À l’inverse, notre approche valorise les savoirs situés. Plutôt que de parler à la place de, nous choisissons de redistribuer les ressources et les espaces à celles qui transforment les normes au quotidien. Des partenaires comme l’association Barika au Bénin, Salama Peace au Tchad, le Comité des jeunes Filles Leaders au Niger, le Réseau des Médiatrices de Paix en Côte d’Ivoire, l’Association pour la Promotion Féminine de Gaoua au Burkina Faso, ou encore le Réseau des Femmes pour le Développement au Togo élaborent leurs propres lectures des conflits, de la sécurité, de la violence, de la paix, à partir de leurs contextes, de leurs vécus, de leurs combats. Comme le rappelle Amina Mama, l’une des voix majeures du féminisme africain, “la plus grande menace pour les femmes (et par extension pour l’humanité) est la croissance et l’acceptation d’une culture militariste misogyne, autoritaire et violente”. La paix ne serait pas l’absence de guerre, mais la présence de justice, une justice qui ne peut exister si les récits, savoirs et pratiques des femmes africaines restent périphériques dans la définition même de ce qu’est la sécurité.

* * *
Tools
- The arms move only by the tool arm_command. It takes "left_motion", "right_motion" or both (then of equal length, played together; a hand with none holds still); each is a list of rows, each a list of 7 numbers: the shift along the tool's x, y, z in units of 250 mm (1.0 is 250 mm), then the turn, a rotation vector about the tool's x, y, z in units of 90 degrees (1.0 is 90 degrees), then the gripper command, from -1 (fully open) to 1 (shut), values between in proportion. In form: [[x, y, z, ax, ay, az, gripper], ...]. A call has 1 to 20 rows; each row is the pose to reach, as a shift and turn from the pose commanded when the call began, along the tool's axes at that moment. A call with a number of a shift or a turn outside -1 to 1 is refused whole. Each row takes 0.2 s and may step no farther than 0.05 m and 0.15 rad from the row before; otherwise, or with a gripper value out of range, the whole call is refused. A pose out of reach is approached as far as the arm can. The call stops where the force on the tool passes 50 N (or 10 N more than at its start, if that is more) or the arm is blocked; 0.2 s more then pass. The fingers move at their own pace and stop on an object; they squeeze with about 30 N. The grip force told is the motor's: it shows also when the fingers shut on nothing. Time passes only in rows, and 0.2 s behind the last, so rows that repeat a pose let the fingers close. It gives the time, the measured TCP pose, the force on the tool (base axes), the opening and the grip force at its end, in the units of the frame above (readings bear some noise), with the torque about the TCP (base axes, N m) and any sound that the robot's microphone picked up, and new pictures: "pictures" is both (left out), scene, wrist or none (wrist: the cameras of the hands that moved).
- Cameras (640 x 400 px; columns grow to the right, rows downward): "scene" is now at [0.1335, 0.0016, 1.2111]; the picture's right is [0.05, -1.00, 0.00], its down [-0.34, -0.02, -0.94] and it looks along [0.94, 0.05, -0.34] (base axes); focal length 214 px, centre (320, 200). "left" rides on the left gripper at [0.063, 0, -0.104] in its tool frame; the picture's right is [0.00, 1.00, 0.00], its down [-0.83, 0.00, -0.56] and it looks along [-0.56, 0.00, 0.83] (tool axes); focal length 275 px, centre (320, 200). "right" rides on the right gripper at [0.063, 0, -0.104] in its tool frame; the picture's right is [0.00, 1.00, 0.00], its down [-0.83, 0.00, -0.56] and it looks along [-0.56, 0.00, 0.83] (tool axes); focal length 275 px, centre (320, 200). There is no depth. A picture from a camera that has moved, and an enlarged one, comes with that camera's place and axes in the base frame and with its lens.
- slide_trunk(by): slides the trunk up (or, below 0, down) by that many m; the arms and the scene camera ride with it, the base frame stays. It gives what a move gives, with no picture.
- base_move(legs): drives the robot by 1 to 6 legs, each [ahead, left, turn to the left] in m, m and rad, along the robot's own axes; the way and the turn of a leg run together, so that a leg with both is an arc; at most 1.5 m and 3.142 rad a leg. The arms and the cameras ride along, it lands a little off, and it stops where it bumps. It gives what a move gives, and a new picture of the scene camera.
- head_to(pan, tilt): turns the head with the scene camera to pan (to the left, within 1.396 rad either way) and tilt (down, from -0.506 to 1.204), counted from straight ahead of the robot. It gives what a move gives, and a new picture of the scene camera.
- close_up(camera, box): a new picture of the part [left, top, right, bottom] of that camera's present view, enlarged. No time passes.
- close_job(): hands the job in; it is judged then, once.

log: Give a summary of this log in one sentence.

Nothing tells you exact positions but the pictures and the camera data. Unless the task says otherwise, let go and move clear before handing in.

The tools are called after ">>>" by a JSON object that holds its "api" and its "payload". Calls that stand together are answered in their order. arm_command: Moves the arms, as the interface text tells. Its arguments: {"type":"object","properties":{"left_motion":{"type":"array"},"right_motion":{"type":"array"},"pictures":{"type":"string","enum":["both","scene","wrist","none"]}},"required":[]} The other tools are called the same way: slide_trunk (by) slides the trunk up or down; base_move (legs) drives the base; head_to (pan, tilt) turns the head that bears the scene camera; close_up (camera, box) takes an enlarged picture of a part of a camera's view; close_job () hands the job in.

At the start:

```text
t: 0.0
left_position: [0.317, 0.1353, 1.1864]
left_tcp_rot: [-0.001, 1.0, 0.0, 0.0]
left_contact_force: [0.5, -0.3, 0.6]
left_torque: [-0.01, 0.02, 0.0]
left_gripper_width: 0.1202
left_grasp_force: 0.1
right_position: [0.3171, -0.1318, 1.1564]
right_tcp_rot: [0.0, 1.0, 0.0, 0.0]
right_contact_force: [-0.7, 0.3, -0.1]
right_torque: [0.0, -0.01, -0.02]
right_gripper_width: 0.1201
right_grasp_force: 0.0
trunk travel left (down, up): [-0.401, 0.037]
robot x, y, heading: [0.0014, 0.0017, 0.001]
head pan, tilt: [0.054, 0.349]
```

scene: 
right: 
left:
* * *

Vers une paix féministe, collective et transformatrice
Les violences contre les femmes et les filles ne commencent pas avec la guerre et ne s’arrêtent pas avec la paix. Elles s’ancrent dans un système patriarcal qui traverse toutes les périodes et qui maintient des inégalités de genre profondes. Plusieurs analyses féministes ont mis en évidence les limites des approches actuelles des agendas Paix et Sécurité. Elles soulignent que les cadres dominants restent marqués par des logiques militarisées et patriarcales, qui reproduisent des rapports de pouvoir au lieu de les transformer. Tant que ces logiques ne sont pas remises en cause, il ne peut y avoir de paix véritablement juste et durable.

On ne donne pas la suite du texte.